Another kid kept chatting to whomever was next to him. She moved him to a new desk without missing a beat.
She grinned during a demonstration about ball-and-socket joints, showing kids “how I’m going to dance at the [school] dance tonight.” At the same time, she remained a strict disciplinarian.
In a down moment, she popped out into the hall to straighten out a handful of kids who were banging on the lockers.
“I expect more of you,” she told them in a stern voice. They quickly fell into line.
She ends each class with an “exit slip.” Kids have to demonstrate they’ve learned the goal for the class. On Thursday, that meant labeling types of joints on a piece of paper.
“What’s due tomorrow?” she asked.
“Packets,” came the choral response, referring to a collection of four days’ worth of homework.
“That’s music to my ears,” she said.
Challenge: Control The Classroom
Classroom management was one of the biggest struggles after the district started hiring TFA teachers in 2006, said Imma Canelli, assistant superintendent of curriculum and instruction. The district hired 42 brand new TFA teachers that year, she said.
“We were getting people who couldn’t control a classroom, and who couldn’t get certified. It was like a nightmare,” Canelli recalled. Those who failed their alternate route to certification had to leave the district.
Canelli said TFA has put a strong focus on classroom management, which has made a difference. “The majority are good teachers, with good classroom management and are doing well,” she said.
The district has an annual contract with TFA. It pays TFA $2,500 per “corps member,” the term for TFA teachers in their first or second year. The money goes towards “the cost of recruitment, selection, pre-service training, on-going professional development for the full two years, and the alternative certification program,” according to TFA spokeswoman Danielle Montoya.
Canelli said as the district has shrunk its workforce over the years, there are fewer vacancies. Most vacancies occur at turnaround schools, because principals have the power to send teachers to other schools if they’re not a good fit, usually replacing at least half of the staff.

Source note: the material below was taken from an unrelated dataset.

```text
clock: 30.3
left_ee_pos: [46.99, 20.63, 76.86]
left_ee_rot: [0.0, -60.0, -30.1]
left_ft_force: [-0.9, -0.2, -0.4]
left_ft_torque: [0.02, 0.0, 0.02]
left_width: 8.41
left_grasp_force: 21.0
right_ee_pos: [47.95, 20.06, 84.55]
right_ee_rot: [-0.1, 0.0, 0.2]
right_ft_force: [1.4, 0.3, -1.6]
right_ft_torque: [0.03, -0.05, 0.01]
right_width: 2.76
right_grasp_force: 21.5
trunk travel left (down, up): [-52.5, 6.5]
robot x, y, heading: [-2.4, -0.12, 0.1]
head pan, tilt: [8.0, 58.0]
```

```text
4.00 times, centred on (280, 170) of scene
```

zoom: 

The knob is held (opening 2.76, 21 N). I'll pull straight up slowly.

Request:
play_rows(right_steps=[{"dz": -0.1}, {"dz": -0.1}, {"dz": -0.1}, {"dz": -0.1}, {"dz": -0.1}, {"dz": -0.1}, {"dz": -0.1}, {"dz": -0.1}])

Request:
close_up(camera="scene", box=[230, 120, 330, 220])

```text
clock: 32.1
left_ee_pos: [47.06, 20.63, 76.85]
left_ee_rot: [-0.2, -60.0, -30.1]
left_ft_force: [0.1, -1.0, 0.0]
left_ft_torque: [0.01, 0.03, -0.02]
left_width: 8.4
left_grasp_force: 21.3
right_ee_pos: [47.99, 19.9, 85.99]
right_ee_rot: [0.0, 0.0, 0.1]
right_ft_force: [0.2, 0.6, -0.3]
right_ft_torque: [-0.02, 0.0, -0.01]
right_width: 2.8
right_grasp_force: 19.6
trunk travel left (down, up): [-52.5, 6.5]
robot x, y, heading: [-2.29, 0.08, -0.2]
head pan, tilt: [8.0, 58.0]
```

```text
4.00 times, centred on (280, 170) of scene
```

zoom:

Domus Academy launched its inaugural year with four TFA recruits, one of whom quit in the middle of the year. Roberto Clemente Leadership Academy hired four TFAers for its first turnaround year; one made a theatrical mid-year exit.
Wexler/Grant has two second-year TFA teachers and one in her first year. The fourth locally sanctioned turnaround school, Katherine Brennan, didn’t hire any. Hill Central Music Academy, which overhauled its staff through a federal turnaround program in 2010, landed one star TFA recruit.
Canelli said the district isn’t sure whether there will be any new turnaround schools next year, but at the moment it aims to hire 20 to 25 TFAers to fill vacancies.
She said most TFA rookies teach grades K-6, while others have been helpful in filling openings in science and English.
To Stay Or Go?
One big question hangs over the recruits: whether they will stay on past their two-year commitment.
Shorrock said she hasn’t made up her mind.
On one hand, she feels “a moral obligation, a possessive nature” towards her students’ education. She wants to ensure “that the rigor stays high.”
“The next teacher could be so much better than me,” she said, “but I don’t like the idea of not knowing what could come next” for her students. She said she’s grown attached to her pupils.
“I don’t come to school scared like I did last year,” she said. “I love teaching these kids.”
On the other hand, Shorrock said, “my entire family is in California.”
The decision, she said, will come down to “if I can see myself without my family.”
Shorrock said she has discussed her prospects with Katherine Williamson, another star TFA recruit in her second year at Wexler/Grant.
The duo concluded that “no matter where the course of our lives takes us, we will stay in education.”
Canelli, who’s overseen the collaboration with TFA since 2006, said TFA teachers have been a great asset to the district.
“Our only complaint,” she said, is that they don’t stick around. She’s noticed that far more TFA teachers drop out after two years compared to their traditionally certified peers.
“The problem with the TFA is that not a lot of them stay in the field of education. They go to law school, med school, policy. They don’t always stay in teaching. You get them for two years and then they make a decision.”
A 2010 study by researchers at UConn and the Harvard Graduate School of Education found that 61 percent of TFA members kept teaching more than two years. The number dropped quickly from there—only 50 percent stayed on after 2.66 years.
In Connecticut, 150 of the 400 TFA alumni—those who’ve completed their two-year commitment—remain in the teaching profession, according to TFA’s Montoya.
There are 60 TFA corps members in New Haven—28 at Achievement First charter schools and the rest at city-run public schools, according to Montoya. Another 85 TFA alums teach in New Haven schools, including Achievement First.
New Haven Public Schools hired 12 new TFA recruits in 2009-10, 18 in 2010-11, and 16 in 2011-12.
Canelli was asked if two years of teaching is worth it for the district, especially since many teachers hit their stride in their third or subsequent years.
“If you asked me that five years ago, I would have said no,” Canelli responded. “But I wouldn’t say that now,” because TFA has improved the quality of its recruits.
Even if they end up leaving, “I do think two years of a good teacher is definitely worth it,” Canelli said—because of the energy the recruits bring, because of how hard they work, and because of their skills in planning curricula and making decisions based on data.
Back at Wexler/Grant, Principal Breland is crossing her fingers that Shorrock will stay.
“If she stayed, it would be wonderful for us, for the students and the families,” said Breland. “But we also understand that this is something she’s exploring.”
Shorrock said if she doesn’t stay on, “what I learned at Wexler/Grant will be pivotal” to her career in education. “I can’t imagine learning more.”
(Update June 22: Kaitlyn Shorrock left the school at the end of the year to pursue a Fulbright in Spain.)